— START OF Source material —

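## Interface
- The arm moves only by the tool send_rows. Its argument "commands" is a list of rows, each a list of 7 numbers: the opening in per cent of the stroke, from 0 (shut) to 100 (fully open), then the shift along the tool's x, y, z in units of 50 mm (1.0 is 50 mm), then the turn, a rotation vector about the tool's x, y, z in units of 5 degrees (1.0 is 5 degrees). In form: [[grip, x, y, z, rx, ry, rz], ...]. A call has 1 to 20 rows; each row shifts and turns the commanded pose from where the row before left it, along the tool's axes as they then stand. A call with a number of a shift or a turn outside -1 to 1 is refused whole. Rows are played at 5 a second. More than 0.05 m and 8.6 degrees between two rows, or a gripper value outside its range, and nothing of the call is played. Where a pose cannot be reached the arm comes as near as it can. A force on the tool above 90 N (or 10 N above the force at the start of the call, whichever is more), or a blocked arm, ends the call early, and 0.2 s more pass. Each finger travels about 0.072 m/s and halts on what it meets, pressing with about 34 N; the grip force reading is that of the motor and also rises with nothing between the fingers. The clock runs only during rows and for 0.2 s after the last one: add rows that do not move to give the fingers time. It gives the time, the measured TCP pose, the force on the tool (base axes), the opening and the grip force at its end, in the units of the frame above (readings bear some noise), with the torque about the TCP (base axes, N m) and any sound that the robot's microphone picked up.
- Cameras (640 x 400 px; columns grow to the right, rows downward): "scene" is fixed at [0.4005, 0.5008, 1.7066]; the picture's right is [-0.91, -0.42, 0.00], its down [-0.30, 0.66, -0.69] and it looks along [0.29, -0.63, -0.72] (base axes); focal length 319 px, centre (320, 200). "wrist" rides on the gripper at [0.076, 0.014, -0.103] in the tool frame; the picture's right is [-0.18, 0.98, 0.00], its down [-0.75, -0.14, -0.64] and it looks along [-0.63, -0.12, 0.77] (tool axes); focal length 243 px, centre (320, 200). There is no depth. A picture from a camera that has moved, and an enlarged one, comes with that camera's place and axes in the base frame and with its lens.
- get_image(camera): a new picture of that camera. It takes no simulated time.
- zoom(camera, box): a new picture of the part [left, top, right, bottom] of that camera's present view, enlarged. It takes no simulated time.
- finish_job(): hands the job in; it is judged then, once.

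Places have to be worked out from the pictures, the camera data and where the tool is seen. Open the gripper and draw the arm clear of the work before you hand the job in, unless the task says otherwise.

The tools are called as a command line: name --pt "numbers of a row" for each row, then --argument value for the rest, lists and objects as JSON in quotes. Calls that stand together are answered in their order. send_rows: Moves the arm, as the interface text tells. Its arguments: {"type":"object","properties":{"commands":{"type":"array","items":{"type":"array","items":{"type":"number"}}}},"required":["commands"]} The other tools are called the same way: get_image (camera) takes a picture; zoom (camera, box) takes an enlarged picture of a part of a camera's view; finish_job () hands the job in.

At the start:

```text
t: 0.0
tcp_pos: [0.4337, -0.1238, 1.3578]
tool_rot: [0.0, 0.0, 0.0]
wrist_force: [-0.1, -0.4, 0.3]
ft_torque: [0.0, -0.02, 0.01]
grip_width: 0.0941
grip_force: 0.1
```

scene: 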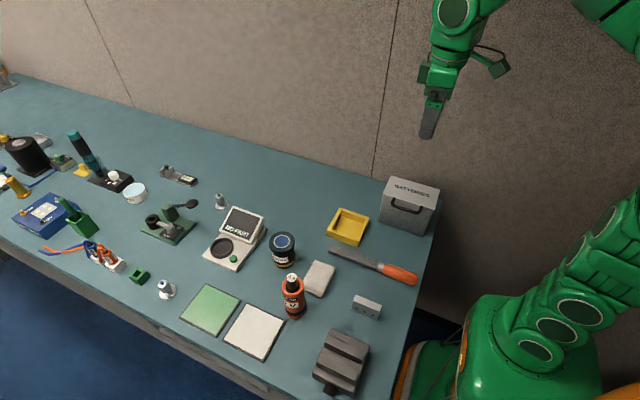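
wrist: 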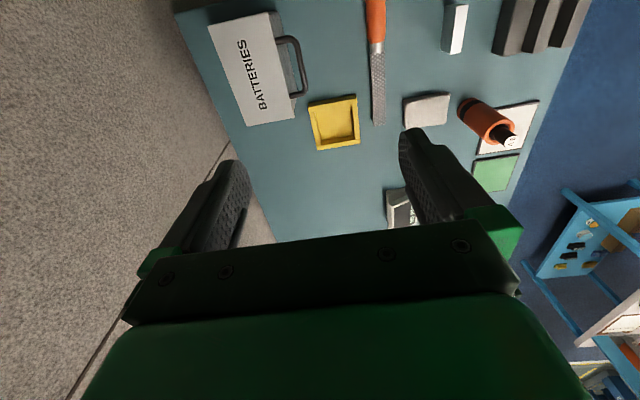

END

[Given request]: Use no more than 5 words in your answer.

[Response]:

— END OF Source material —

[Given request]: Using the listing above, return all lines where the word "simulated" occurs.

[Response]:
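- get_image(camera): a new picture of that camera. It takes no simulated time.
- zoom(camera, box): a new picture of the part [left, top, right, bottom] of that camera's present view, enlarged. It takes no simulated time.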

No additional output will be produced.